Matthew avers that it is “folly” to have “a tax base too heavily dependent on company tax revenue” because “if you are trying to fund steadily increasing government programmes … you really want [a] relatively steadily increasing source of revenue” and that he dislikes tax revenue volatility. Hence he suggests an American GST.

Perhaps the US should adopt some form of value-added tax, but it seems to me that the US would do well to seek to ensure appropriate returns from its existing tax mandates.

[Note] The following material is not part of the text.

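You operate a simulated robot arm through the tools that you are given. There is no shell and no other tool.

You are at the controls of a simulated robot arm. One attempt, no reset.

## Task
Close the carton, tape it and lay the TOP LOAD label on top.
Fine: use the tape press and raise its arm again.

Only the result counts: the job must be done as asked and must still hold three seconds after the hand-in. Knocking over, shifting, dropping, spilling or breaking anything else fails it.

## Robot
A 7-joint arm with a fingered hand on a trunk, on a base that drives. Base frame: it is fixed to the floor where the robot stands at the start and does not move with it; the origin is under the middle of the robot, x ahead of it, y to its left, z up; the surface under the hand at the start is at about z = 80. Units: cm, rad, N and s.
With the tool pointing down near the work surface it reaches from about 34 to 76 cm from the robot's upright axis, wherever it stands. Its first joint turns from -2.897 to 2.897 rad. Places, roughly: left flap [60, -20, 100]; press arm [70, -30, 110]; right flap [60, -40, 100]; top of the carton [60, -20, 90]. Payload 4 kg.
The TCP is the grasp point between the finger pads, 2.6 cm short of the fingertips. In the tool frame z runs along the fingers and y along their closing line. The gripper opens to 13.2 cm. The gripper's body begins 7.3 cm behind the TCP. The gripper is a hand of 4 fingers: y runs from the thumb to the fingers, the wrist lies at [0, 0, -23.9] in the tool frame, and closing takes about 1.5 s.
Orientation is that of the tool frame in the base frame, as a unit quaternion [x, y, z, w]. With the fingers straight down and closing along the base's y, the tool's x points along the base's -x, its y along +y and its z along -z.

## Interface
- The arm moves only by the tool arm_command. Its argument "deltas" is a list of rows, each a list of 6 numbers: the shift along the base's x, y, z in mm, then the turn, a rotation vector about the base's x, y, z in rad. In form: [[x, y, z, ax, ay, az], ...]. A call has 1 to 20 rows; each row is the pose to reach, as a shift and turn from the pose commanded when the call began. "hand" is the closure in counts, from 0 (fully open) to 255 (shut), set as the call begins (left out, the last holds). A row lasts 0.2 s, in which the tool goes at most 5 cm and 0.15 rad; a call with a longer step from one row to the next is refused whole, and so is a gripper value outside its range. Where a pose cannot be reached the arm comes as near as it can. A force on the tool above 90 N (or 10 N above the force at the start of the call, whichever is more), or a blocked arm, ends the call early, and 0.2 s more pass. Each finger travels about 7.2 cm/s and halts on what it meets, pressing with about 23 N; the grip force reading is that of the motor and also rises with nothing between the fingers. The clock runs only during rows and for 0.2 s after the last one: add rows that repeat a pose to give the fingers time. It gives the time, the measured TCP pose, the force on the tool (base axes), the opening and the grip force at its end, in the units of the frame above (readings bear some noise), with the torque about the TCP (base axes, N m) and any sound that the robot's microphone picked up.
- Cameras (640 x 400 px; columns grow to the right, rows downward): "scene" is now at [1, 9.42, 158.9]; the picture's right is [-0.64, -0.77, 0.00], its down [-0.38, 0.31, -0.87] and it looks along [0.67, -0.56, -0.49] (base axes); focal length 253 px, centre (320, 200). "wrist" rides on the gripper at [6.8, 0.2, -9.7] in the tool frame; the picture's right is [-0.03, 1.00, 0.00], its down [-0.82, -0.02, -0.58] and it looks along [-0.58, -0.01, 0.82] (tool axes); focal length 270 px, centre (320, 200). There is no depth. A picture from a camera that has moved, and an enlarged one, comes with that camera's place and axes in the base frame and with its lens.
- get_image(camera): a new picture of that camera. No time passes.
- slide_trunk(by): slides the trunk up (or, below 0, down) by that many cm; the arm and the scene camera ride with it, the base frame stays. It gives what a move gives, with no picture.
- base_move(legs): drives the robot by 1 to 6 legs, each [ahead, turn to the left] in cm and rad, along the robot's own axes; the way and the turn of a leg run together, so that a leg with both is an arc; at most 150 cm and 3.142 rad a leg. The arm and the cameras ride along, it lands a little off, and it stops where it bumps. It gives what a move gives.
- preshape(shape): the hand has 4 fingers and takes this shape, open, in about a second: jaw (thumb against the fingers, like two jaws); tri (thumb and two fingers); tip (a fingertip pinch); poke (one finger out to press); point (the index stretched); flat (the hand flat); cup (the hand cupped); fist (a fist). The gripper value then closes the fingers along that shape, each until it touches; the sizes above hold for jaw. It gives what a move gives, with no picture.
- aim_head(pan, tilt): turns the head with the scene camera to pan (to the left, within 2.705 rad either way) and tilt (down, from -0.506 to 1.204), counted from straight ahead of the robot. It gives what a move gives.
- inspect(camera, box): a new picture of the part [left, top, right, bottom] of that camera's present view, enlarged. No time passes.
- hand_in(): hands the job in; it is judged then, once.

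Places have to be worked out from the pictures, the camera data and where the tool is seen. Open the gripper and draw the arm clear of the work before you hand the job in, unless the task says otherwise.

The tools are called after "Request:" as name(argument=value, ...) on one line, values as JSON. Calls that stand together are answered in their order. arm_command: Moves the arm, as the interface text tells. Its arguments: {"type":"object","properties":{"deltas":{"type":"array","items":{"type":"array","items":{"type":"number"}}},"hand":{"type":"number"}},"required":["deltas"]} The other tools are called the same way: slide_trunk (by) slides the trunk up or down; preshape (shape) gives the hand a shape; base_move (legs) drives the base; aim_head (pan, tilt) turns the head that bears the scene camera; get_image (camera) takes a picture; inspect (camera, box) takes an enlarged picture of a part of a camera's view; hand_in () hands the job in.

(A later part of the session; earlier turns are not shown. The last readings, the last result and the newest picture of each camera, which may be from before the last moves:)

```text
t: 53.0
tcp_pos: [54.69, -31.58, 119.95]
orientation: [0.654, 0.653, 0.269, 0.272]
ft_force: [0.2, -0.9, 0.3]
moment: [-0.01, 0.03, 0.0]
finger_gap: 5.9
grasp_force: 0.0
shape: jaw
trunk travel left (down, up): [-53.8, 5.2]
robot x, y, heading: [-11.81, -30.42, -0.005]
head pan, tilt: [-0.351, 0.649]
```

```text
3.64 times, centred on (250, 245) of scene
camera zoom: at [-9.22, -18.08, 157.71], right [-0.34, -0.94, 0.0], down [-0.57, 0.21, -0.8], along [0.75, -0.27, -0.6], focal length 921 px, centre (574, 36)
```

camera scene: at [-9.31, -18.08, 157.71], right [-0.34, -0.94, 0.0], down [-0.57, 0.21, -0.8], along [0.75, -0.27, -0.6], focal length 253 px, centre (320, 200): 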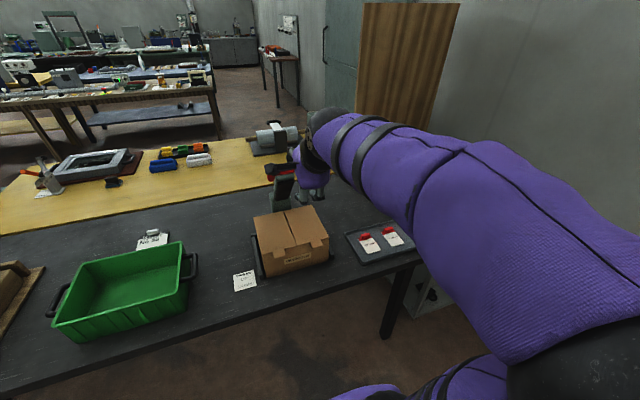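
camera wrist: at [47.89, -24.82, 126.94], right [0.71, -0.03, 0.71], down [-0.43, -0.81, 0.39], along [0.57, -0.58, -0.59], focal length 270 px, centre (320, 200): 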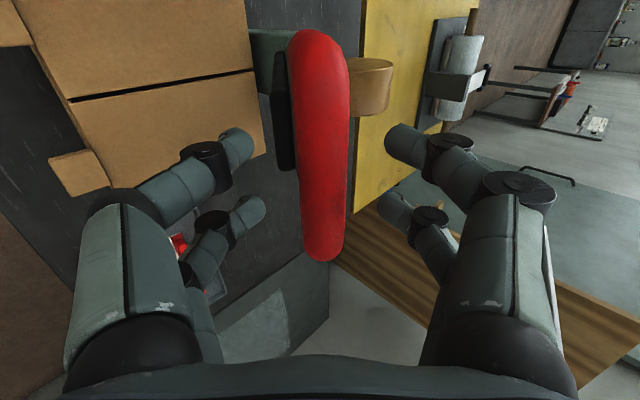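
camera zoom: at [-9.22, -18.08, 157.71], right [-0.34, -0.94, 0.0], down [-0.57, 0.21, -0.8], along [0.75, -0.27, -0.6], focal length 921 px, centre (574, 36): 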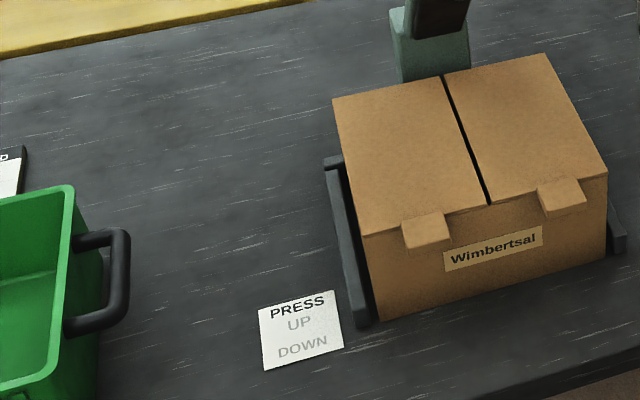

The US’s Institute for Public Studies released some interesting figures on April 7, 2011 which touch on this:

  • 15,753: The number of households in 1961 with $US million in taxable income (adjusted for inflation).
  • 361,000: The number of households in 2011 estimated to have $1 million in taxable income.
  • 43.1: Percent of total reported income that Americans earning $US1 million paid in taxes in 1961 (adjusted for 2011 dollars).
  • 23.1: Percent of total reported income that Americans earning $US1 million are likely to pay in taxes in 2011, estimated from latest IRS data.
  • 47.4: Percent of profits corporation paid in taxes in 1961.
  • 11.1: Percent of profits corporations paid in taxes in 2011.

In other words, IPS researchers found that “if households with income over $US1 million today paid their federal income taxes at the same rate that comparable households paid taxes in 1961, [the US] would this year raise an additional $US231 billion” and that “if US corporations paid at the same effective tax rate that they paid in 1961, the additional tax revenue would total $US485 billion”.

It won’t happen, of course. And corporates — and individuals — are permitted to minimise tax. But taking this to the extreme, does this mean that no “legal person” would pay tax, thereby effectively refusing to support any form of “social contract”?  And then what?  Because that’s the real question.

The reduction in corporate share of US federal tax receipts over time — or as Matthew might say, the “volatility” in this revenue (over 60 years) — is one of the bases for the US’s debt issues. All this without suggesting “indulging in some seriously poor use of statistics” or being “pretty ridiculous”.